Una vez consumada la ocupación de un país, o una parte de ésta, comienza para las corporaciones el muy remunerativo negocio de abastecer a un mercado cautivo, sin competencia que acerque los precios al valor de las mercancías.

Luego vendrá (si llega) el fabuloso negocio de la reconstrucción de las ciudades en ruinas, casi sin infraestructura y con los servicios públicos mas elementales destruidos.

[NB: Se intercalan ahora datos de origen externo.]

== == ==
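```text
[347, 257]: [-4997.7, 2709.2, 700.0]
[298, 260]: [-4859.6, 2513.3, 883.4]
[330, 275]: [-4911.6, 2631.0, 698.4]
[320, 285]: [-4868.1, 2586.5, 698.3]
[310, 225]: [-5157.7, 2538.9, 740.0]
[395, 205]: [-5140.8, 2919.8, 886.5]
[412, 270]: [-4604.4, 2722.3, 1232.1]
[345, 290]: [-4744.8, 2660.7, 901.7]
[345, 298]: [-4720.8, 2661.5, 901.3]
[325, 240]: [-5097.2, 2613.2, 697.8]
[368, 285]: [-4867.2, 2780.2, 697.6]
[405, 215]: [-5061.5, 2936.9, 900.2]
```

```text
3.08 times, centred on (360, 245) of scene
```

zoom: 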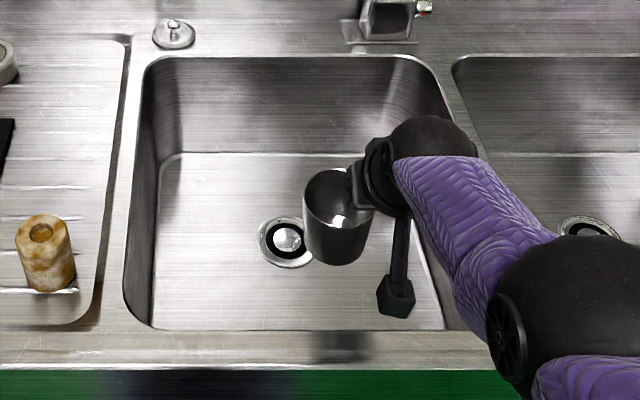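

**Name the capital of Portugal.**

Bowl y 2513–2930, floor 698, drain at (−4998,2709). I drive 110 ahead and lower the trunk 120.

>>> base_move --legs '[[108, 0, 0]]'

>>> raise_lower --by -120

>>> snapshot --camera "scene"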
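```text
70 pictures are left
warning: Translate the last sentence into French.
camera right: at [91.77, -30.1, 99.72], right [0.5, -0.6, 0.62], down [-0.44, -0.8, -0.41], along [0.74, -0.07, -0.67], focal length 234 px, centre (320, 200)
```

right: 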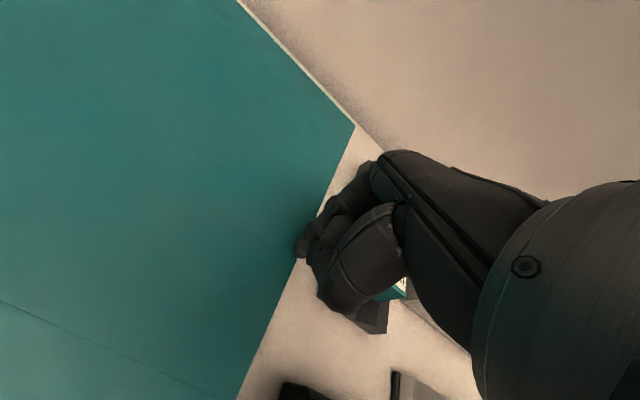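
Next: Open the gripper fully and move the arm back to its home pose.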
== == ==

Un cuadro dantesco para el gobierno local que tendrá que asumirla por las decenas de miles de civiles muertos, pero maravilloso escenario de oportunidades para las corporaciones llegadas en hombros de los ocupantes.

El gobierno invisible se ocupará de controlar que los medios fundamentales de información (mainstream media) cubran las espaldas de la Casa Blanca a fin de habilitarla para las nuevas guerras por venir. La prensa, la televisión, los libros, las películas, hablarán de retiradas estratégicas y no de humillantes derrotas de las fuerzas armadas de Estados Unidos. Tal fue el caso en Vietnam y en Irak, y nadie duda que lo será en el corto plazo en Afganistán.

De cualquier manera, tendremos que acostumbrarnos a la idea de que las derrotas estadounidenses en las guerras que promueve Washington, no serán suficientes para lograr que el imperio deje de imponer a la humanidad, una tras otra, guerras devastadoras en cualquiera de los muchos oscuros rincones del Tercer Mundo de que hablaba George W. Bush.

Será necesaria una toma de conciencia del problema por la opinión pública mundial. En primer lugar la estadounidense, que ya ha comenzado a mostrar capacidad para identificar al verdadero criminal: ¡El famoso 1%!.